=== DESCRIPTION OF THE TASK ===
Give back the entire listing verbatim.

=== DATA SEGMENT ===
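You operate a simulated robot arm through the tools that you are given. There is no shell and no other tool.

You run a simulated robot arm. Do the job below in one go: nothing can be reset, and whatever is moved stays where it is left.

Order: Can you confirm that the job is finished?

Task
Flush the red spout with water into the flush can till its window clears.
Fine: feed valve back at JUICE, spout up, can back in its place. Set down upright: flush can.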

=== EXPECTED OUTPUT ===
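You operate a simulated robot arm through the tools that you are given. There is no shell and no other tool.

You run a simulated robot arm. Do the job below in one go: nothing can be reset, and whatever is moved stays where it is left.

Order: Can you confirm that the job is finished?

Task
Flush the red spout with water into the flush can till its window clears.
Fine: feed valve back at JUICE, spout up, can back in its place. Set down upright: flush can.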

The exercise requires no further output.